Commentary | Politics of violence

Tragedy strikes in the United States

We’re faced with another dark chapter in the history of the United States, a tragedy brought on by a madman, a person so bitter in his political views that he was able to resort to such violence in order to demonstrate those views. This is not an isolated case: we just need to remember people like Lee Harvey Oswald, Mark Chapman, and most recently Timothy McVeigh who was responsible for killing 168 people and injuring another 450 in the 1995 Oklahoma bombing.

On Tuesday, Americans mourned the horrific shooting in Tucson, Arizona, and now it’s a time to grieve and to reflect, with the sentiment that things can’t go on as they currently are. I too am shaken by this, and my thoughts are with the families of those who died or were injured by Jared Loughner – especially Gabrielle Giffords who is left in grave condition and faces a long recovery.
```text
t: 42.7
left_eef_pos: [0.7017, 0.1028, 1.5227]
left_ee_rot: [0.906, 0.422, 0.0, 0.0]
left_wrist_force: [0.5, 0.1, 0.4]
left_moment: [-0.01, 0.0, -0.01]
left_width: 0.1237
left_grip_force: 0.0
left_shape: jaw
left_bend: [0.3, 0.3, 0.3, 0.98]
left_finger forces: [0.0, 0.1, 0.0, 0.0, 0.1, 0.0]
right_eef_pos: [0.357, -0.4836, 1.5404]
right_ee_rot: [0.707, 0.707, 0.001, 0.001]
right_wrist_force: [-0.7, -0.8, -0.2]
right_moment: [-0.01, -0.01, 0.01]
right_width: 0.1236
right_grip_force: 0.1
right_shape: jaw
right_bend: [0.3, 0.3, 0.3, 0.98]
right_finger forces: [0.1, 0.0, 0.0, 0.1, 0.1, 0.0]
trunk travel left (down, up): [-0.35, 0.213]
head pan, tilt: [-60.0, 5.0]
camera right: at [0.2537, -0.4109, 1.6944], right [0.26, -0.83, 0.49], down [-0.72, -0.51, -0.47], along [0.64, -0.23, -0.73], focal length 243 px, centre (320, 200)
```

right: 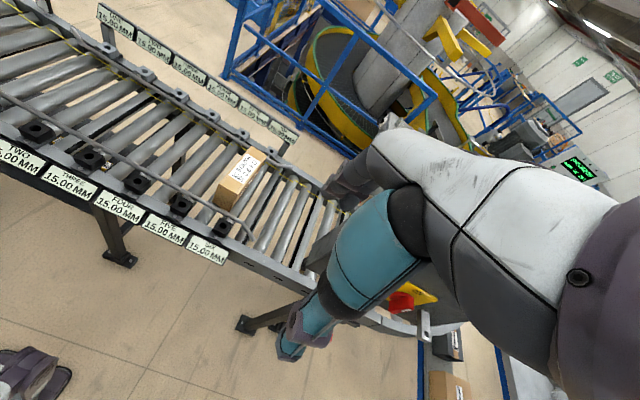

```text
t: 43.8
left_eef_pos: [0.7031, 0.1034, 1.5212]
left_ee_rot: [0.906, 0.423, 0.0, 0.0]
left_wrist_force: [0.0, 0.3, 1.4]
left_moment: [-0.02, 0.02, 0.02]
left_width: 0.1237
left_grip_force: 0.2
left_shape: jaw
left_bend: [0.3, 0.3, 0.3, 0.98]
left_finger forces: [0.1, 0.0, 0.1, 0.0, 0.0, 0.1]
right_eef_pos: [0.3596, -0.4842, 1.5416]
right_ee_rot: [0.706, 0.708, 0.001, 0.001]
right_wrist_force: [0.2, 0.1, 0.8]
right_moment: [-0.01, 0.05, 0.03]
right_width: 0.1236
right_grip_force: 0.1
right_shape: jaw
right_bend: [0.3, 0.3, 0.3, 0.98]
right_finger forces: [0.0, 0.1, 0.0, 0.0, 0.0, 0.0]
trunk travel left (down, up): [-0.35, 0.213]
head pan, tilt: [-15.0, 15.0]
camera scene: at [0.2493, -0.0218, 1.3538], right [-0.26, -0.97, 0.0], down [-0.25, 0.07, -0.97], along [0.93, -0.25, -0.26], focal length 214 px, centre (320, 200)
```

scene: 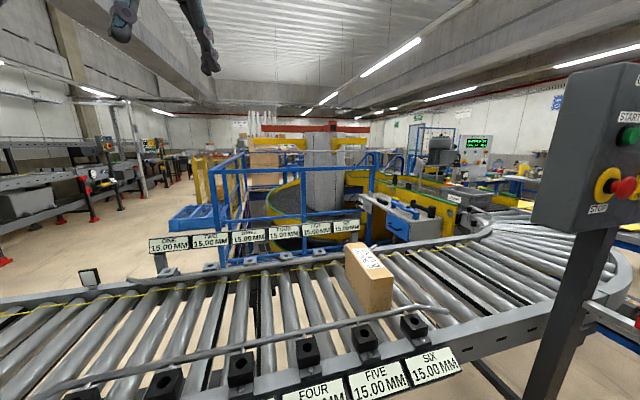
But why should this tragedy be any different than all the other shootings and what is its meaning in the long history of political and social violence in the United States?

Now everybody is blaming Sarah Palin for the already infamous map of twenty Democratic districts indicated with crosshairs, inciting the opposition to “rebel” against them because they voted for health care reform. Of course, this is unlikely to result in a big backlash against Republicans, as in 1995 after Oklahoma, first because Obama, in the spirit of his fabled bipartisanship, is simply not going to use it to his advantage, and second, because as the liberal media are quick to blame Palin, others are remind us that the Democrats used the same violent rhetoric during the Bush years, with calls to murder George W. Bush. This doesn’t mean, however, that Palin isn’t socially responsible for what has happened.
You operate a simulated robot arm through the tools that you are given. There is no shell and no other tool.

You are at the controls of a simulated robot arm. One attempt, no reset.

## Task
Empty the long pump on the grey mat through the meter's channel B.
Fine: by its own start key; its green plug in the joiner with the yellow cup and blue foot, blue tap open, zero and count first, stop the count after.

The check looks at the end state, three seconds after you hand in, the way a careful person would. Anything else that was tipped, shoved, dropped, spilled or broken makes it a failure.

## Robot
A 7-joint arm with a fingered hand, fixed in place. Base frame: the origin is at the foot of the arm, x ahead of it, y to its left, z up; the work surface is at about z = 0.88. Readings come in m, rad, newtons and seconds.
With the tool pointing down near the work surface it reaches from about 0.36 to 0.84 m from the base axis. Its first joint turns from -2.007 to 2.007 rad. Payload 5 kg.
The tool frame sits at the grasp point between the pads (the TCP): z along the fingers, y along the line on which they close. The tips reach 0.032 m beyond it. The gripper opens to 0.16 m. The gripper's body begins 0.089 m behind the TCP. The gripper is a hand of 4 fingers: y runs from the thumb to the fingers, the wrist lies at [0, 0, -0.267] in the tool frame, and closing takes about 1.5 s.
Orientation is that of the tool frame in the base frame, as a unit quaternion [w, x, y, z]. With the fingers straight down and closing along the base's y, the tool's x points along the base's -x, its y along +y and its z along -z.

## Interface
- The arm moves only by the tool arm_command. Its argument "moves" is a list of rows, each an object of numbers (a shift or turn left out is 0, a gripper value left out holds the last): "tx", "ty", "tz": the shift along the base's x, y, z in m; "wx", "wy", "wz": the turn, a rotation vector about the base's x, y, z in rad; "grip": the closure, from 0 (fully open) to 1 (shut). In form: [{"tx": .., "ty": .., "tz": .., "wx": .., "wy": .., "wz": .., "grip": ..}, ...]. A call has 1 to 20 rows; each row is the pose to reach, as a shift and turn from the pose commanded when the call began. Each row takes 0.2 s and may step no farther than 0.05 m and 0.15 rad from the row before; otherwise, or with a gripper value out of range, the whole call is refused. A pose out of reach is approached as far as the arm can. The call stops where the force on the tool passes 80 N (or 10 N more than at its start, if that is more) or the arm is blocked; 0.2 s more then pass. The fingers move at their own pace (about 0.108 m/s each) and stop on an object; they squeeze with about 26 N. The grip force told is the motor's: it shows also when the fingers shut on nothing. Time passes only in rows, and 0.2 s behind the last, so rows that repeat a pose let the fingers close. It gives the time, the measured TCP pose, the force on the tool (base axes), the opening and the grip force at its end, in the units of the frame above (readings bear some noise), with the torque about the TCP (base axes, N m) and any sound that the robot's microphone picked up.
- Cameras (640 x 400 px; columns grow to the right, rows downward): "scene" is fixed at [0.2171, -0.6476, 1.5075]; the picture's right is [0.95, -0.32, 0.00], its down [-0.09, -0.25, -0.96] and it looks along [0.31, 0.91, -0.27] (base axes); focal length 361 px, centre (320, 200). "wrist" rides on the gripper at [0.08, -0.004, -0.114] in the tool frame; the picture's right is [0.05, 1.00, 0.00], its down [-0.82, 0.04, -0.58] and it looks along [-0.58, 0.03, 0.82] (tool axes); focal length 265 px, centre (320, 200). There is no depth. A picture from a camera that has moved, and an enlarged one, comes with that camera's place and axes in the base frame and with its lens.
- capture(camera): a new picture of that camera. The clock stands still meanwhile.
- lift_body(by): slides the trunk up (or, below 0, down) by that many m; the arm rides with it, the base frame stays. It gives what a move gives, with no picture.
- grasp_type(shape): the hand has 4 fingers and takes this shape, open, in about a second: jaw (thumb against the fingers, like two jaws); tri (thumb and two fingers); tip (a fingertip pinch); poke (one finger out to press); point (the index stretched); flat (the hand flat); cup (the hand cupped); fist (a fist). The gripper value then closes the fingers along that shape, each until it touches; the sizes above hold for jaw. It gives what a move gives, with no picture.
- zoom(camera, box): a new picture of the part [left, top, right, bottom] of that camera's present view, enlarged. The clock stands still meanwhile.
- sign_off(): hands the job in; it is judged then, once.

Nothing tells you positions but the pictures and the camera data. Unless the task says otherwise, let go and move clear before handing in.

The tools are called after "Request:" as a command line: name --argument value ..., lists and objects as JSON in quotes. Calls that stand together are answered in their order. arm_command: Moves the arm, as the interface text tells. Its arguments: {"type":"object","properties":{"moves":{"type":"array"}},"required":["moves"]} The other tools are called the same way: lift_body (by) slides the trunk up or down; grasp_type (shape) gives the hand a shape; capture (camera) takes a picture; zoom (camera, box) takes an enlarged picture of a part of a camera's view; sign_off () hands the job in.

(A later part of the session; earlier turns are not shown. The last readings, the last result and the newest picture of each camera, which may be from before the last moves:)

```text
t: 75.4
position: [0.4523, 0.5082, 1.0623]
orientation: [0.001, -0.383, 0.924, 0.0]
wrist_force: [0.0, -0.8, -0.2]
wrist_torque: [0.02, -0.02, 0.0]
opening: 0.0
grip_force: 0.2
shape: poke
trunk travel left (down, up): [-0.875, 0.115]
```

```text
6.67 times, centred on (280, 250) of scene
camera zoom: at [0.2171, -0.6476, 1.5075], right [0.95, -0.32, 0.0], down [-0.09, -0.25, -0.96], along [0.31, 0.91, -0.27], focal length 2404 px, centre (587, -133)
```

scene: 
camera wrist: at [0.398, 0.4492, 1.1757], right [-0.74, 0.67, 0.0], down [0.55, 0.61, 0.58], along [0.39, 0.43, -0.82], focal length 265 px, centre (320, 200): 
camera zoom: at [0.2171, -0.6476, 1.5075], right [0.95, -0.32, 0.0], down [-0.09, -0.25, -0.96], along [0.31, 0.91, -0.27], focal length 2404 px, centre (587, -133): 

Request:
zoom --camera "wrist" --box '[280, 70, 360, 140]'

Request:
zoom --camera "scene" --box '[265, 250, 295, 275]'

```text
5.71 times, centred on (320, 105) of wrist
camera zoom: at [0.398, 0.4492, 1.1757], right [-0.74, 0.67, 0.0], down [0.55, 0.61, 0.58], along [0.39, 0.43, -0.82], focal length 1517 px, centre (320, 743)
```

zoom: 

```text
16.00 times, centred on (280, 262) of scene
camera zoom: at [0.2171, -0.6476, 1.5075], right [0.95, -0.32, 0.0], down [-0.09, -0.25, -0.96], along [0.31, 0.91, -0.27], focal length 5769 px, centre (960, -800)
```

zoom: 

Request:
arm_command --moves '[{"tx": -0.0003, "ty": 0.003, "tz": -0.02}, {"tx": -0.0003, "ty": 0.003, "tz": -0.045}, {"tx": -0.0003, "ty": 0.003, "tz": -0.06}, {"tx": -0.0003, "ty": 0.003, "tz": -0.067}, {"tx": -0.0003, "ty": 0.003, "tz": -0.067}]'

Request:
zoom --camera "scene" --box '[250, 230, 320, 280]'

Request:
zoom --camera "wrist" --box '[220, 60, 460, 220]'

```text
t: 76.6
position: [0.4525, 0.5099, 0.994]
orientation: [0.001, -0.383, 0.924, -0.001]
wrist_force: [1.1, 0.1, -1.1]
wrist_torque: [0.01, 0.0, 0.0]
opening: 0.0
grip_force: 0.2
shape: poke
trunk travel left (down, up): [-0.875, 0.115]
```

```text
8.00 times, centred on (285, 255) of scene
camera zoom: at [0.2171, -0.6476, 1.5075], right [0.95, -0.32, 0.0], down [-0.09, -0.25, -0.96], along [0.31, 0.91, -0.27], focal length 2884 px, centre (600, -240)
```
A direct link between her and the shooter is obviously a ludicrous idea, but bearing in mind that Loughner is suspected to be mentally ill, he may have been inspired indirectly by some of this hate rhetoric – if not by the map with the crosshairs itself, then maybe by some of the Palin Tea Party supporters who recycle her propaganda.

I am always amazed to see how an act that is obviously wrong and unethical is perceived by Americans not for what it shows, but for what the person doing it says it is. It is incorrect to say that Sarah Palin is to blame for the terrorist act of a mentally unstable person, but she should also take responsibility and acknowledge what her map showed. One of her aides said that those were not meant to be crosshairs of a gun, but “surveyor’s symbols” – the truth is, it doesn’t matter what they were “meant” to be, but what they actually show! It is one thing for a liberal commentator, however wrong, to indulge in hate speech, and it is a much different thing to be showing twenty representatives on a map with gun crosshairs pointed at them and a message that they “need to go.”
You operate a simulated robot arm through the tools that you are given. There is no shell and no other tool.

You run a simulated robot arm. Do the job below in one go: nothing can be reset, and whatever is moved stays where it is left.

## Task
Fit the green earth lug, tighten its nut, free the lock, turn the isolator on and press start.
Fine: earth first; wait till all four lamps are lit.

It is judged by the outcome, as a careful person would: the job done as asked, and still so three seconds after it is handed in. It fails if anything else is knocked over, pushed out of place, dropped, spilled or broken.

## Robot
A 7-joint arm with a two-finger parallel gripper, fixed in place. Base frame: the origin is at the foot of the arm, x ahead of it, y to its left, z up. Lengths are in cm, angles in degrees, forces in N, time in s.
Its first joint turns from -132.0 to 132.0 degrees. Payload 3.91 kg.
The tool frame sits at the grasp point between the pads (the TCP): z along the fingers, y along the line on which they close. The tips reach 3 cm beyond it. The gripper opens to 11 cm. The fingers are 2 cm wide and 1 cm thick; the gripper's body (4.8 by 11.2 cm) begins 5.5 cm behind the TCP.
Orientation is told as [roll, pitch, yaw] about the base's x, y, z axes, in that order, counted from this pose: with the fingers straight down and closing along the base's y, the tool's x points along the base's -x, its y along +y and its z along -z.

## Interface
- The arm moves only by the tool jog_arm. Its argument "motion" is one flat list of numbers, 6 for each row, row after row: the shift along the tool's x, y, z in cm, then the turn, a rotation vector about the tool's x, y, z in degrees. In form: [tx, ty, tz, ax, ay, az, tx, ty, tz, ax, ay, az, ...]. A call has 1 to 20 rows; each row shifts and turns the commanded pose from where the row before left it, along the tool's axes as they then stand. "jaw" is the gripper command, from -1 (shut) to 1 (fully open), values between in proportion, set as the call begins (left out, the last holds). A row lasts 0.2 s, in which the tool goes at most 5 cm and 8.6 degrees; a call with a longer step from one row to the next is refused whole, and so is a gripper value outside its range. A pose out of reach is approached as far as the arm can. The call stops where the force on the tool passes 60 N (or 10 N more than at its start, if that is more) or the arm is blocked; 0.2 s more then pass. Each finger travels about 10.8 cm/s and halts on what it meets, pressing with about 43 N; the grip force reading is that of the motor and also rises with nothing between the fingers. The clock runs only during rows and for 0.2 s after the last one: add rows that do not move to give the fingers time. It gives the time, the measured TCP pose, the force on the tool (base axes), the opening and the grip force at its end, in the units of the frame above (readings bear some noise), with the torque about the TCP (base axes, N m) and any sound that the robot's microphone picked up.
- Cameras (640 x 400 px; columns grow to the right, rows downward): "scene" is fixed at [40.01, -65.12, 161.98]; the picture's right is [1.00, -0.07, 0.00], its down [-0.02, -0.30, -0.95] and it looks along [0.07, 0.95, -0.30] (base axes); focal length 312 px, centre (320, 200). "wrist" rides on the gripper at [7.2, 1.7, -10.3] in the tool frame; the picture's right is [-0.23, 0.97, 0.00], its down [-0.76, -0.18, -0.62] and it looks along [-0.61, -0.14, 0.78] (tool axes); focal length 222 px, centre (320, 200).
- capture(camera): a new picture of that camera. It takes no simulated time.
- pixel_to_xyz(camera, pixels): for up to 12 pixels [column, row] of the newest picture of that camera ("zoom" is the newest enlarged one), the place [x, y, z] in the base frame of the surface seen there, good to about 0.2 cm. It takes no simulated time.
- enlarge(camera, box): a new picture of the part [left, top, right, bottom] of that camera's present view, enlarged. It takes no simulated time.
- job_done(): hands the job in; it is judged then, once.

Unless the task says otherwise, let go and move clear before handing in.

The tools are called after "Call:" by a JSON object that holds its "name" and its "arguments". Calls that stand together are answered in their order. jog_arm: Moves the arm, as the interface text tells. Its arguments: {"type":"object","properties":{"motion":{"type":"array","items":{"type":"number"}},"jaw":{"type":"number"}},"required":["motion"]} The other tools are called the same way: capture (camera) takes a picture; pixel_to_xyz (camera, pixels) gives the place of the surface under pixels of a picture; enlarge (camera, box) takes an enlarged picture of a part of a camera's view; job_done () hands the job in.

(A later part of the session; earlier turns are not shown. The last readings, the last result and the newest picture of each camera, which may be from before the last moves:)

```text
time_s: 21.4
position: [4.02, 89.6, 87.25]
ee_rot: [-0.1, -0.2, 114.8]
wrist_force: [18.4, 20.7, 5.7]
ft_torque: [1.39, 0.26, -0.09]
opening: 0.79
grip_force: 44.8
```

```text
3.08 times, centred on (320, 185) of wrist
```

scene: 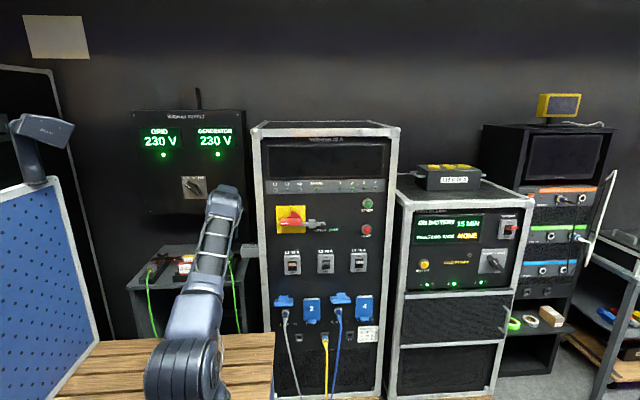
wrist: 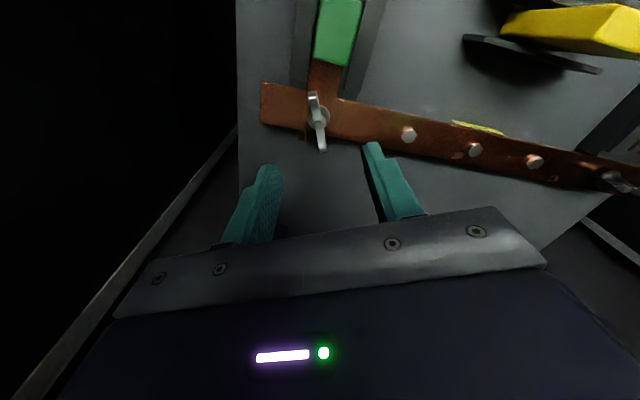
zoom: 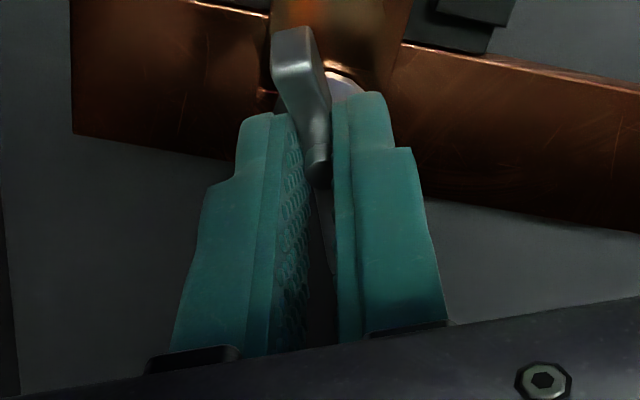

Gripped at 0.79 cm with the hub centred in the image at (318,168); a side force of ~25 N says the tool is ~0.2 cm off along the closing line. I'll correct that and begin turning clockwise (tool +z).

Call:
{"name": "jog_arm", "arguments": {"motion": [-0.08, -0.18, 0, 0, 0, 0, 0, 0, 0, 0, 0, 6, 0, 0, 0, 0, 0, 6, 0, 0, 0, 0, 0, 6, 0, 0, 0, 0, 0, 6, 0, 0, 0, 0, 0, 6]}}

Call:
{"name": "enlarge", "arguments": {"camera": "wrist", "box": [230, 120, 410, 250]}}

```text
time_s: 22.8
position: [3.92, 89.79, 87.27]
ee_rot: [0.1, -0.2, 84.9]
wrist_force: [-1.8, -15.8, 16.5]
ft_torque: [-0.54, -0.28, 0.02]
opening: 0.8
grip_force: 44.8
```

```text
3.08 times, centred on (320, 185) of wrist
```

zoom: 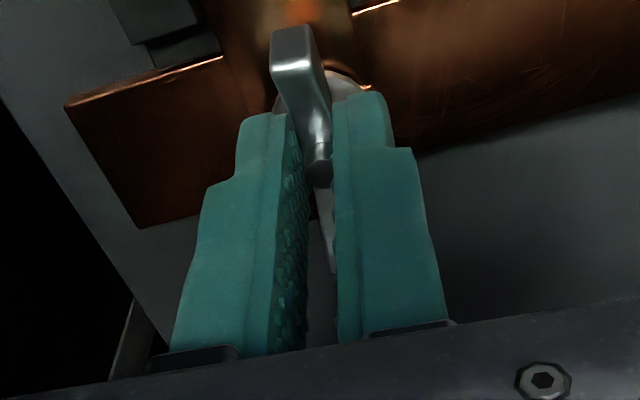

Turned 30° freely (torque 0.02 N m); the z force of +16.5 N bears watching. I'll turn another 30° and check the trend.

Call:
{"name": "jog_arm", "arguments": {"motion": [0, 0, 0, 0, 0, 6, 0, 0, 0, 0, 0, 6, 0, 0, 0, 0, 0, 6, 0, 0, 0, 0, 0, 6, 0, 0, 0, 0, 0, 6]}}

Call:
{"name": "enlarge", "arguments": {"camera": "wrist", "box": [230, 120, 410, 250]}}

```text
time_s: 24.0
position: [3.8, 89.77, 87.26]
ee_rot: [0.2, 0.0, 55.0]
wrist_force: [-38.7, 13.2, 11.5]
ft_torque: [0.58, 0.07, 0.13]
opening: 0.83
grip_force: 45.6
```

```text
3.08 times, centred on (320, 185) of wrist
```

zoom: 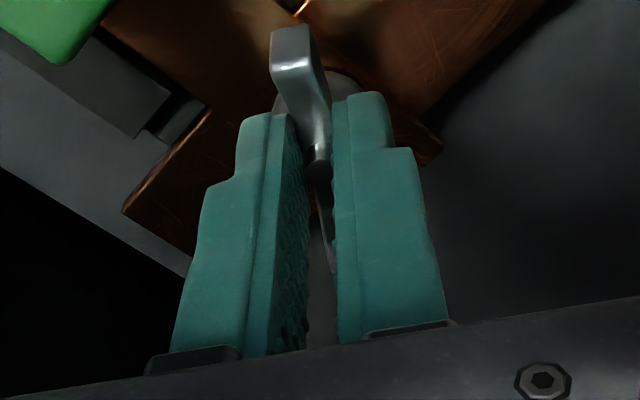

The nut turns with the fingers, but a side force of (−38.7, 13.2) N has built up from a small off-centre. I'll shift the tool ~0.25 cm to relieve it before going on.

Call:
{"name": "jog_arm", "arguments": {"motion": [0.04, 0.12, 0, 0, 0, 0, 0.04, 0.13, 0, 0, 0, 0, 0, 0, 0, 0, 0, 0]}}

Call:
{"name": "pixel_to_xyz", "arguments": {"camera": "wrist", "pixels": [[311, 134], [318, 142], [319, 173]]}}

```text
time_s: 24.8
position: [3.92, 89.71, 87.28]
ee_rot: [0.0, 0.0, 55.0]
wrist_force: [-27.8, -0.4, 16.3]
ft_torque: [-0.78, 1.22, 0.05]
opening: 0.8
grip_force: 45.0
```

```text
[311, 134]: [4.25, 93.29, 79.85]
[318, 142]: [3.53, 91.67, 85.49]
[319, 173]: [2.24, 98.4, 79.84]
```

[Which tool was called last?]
When the violent rhetoric disappears and is replaced with a civil discussion about real problems, only then will the U.S. move toward a more sane society where individuals won’t use guns to kill innocent people. For this, two things need to happen: first, the media needs to start defending rationality and expose people who say hurtful things, whether they are liberals or conservatives. Second, there need to be stricter gun controls. Whatever the argument for “sticking to your gun” – for protection, natural right, et cetera – the fact remains if this person didn’t have easy access to a gun this tragedy wouldn’t have happened!